国内有数の観光リゾート地である「恩納村」。那覇空港から1時間ほどのドライブでアクセス可能で、「青の洞窟」などのダイビング・シュノーケルスポットを有するこの村では、近年、自然に優しい地域づくりが進められています。
■環境にやさしいダイビング「グリーンフィンズ」
恩納村の取り組みのひとつとして導入されたのが、環境にやさしいダイビングやシュノーケリングの国際的なガイドラインである「グリーンフィンズ」。 地方自治体が主となってこの制度を導入するのは、恩納村が日本で初めてとのことですが、一体どんな取り組みなのでしょうか?
「環境にやさしいダイビングって、みんなが気にすれば出来ることはたくさんあるんです。ちょっとした意識でこの海の未来は大きく変わりますし、守られます。」と語るのは、実際に「グリーンフィンズ」を導入している「ベントスダイバーズ」の大原さん。

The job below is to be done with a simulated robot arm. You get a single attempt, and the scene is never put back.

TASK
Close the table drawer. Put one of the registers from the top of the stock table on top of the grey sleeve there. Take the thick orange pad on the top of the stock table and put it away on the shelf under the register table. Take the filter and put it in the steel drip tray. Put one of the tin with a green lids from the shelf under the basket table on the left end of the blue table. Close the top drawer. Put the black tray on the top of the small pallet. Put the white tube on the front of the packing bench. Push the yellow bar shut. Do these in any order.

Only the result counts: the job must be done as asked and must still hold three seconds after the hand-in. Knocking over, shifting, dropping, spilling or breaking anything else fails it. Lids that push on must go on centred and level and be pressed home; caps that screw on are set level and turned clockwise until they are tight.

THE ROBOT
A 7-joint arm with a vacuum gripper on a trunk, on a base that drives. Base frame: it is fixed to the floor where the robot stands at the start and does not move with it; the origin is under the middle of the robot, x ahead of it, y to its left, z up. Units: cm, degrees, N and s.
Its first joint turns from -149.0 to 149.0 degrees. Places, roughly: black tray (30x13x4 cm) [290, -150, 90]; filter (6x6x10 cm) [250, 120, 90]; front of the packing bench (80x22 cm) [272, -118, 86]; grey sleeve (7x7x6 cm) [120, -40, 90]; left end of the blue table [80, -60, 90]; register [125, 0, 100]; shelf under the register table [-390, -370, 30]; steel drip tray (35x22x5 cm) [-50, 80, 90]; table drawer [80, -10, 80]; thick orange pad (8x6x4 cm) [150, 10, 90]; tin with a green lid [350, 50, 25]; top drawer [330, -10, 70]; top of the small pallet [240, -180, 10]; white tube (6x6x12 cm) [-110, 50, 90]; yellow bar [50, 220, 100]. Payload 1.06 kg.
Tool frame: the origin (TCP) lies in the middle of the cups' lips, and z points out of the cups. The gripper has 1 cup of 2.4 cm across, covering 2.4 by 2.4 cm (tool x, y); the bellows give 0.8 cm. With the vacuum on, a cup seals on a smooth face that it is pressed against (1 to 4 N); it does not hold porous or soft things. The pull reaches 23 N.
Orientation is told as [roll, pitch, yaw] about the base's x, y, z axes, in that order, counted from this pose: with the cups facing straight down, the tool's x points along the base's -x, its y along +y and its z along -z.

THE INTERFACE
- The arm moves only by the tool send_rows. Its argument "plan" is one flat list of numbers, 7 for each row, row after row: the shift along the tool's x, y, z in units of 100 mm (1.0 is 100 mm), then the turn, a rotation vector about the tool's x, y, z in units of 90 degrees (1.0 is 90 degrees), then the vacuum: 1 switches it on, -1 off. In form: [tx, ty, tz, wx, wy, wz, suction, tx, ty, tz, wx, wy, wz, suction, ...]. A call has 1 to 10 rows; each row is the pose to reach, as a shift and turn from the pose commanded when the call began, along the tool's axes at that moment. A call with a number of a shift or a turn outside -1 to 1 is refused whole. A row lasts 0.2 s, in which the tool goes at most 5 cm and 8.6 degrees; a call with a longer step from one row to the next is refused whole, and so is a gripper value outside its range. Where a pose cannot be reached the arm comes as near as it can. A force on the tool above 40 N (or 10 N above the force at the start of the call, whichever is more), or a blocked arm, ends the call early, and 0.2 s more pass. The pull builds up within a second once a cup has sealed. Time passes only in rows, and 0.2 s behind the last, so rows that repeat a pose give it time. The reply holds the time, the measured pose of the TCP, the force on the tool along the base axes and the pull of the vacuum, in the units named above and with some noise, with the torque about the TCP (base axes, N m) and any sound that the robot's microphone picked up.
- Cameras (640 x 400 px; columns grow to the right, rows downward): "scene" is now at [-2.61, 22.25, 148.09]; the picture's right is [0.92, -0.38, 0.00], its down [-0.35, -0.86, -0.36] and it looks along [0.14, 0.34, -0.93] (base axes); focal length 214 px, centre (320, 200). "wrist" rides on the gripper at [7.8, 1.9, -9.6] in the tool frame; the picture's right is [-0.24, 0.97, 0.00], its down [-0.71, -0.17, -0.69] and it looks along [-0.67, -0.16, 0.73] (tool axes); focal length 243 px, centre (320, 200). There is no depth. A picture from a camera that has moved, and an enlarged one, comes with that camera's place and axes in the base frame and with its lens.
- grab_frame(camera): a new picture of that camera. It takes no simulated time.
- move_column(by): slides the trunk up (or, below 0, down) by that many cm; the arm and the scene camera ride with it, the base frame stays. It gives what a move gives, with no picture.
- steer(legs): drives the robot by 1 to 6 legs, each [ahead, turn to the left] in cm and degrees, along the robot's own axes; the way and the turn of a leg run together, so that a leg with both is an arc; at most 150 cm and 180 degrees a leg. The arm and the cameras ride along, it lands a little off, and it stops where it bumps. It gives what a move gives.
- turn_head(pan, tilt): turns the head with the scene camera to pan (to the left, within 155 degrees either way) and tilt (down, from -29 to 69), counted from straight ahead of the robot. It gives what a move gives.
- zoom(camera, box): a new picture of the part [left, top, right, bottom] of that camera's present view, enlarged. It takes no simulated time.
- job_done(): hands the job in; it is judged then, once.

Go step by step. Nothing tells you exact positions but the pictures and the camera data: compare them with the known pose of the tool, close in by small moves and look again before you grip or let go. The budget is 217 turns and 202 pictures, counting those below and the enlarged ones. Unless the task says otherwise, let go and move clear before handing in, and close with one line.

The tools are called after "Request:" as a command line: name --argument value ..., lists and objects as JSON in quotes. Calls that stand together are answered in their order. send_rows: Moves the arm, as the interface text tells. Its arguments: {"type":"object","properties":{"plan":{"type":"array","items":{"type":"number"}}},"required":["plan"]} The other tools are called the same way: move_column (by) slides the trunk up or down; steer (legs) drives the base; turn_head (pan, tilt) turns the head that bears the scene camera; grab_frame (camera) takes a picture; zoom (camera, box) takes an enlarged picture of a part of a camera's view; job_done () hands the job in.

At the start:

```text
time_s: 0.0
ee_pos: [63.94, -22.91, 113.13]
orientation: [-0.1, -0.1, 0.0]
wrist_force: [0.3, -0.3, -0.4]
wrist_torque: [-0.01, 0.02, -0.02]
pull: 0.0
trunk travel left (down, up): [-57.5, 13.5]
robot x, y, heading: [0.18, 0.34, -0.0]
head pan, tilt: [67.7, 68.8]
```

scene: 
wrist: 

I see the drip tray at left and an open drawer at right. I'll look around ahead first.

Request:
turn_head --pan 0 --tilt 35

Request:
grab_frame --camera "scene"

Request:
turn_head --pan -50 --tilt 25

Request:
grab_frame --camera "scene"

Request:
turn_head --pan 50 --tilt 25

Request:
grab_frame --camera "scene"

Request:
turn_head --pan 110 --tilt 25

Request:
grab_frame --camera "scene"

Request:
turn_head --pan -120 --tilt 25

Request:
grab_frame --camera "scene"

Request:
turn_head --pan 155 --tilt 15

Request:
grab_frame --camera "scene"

ガイドラインと聞くと少し難しく聞こえますが、実はとても簡単で、すぐに実践できるものばかりなのです。今回は、私たちに“より身近”な項目からいくつか内容をご紹介します。
サンゴの上に立たない
海底の砂や沈殿物を巻き上げない
シュノーケリングをする際には救命胴衣(ライフジャケット)等を着用する
サンゴを蹴ったり上に乗ったりすることは、サンゴを壊してしまうだけでなく、自分自身の足を怪我してしまうことにも繋がります。また、海底の砂を巻き上げると、サンゴが砂をかぶり光合成が妨げられるため、サンゴの生育を妨げます。 また、シュノーケリングの際にはライフジャケットを着用しましょう。そうすることで、身体が水面に対し並行に浮くため、思わぬ立ち泳ぎなどでサンゴを傷つけるリスクが少なくなります。 スキンダイビングの場合は、ライフジャケットはつけませんので、よりいっそうの注意が必要になります。
海洋生物を追いかけたり触れたりしない
手袋を着用しない
海洋生物へ触れることによって、その生き物たちを保護している被膜が取れてしまったり、病気に感染させてしまうことがあります。 「手袋を着用しない」という項目は少し変わった決まりですが、人間がむやみに海の生き物たちに触れてしまうことを防ぐためにも、注意の意味で設けられています。 生き物を見ることは問題ありませんが、触れたり、近づきすぎないようにしましょう。
魚の餌付けをしない
海にゴミを捨てない
多くのダイビングショップで行われている、餌付け。実は餌付けをしてしまうと、魚や海の生き物が餌に頼るようになり、病気になるだけでなく藻類など自然から得られる食べ物を食べなくなります。 そうすると、藻類がサンゴを覆ってしまい窒息死させる可能性があるのです。また、餌付けする際のゴミや残りかすが、海の生態に影響を及ぼし景観も損なってしまうとのこと。 ゴミは故意に捨てていなくても、意図せずにビニールや開いたペットボトルが風で飛んだり、流れてしまうこともあるので、できるだけ砂浜に持ち込まないようにするだけでもゴミを減らすことに繋がります。
■動けない、生きる場所を選べない
やられっぱなしだけど、サンゴだって頑張っている
98年に白化で大幅に死滅したサンゴ礁は、その2年後も再び大規模な白化にみまわれ、サンゴ礁を取り巻く美しい魚たちも姿を消しました。 追い討ちをかけるように大型の台風がサンゴを壊したこともあります。それでも自然現象で被害を受けた場所は、少しづつ再生し、現在では多くの場所で素晴らしい景観を保っています。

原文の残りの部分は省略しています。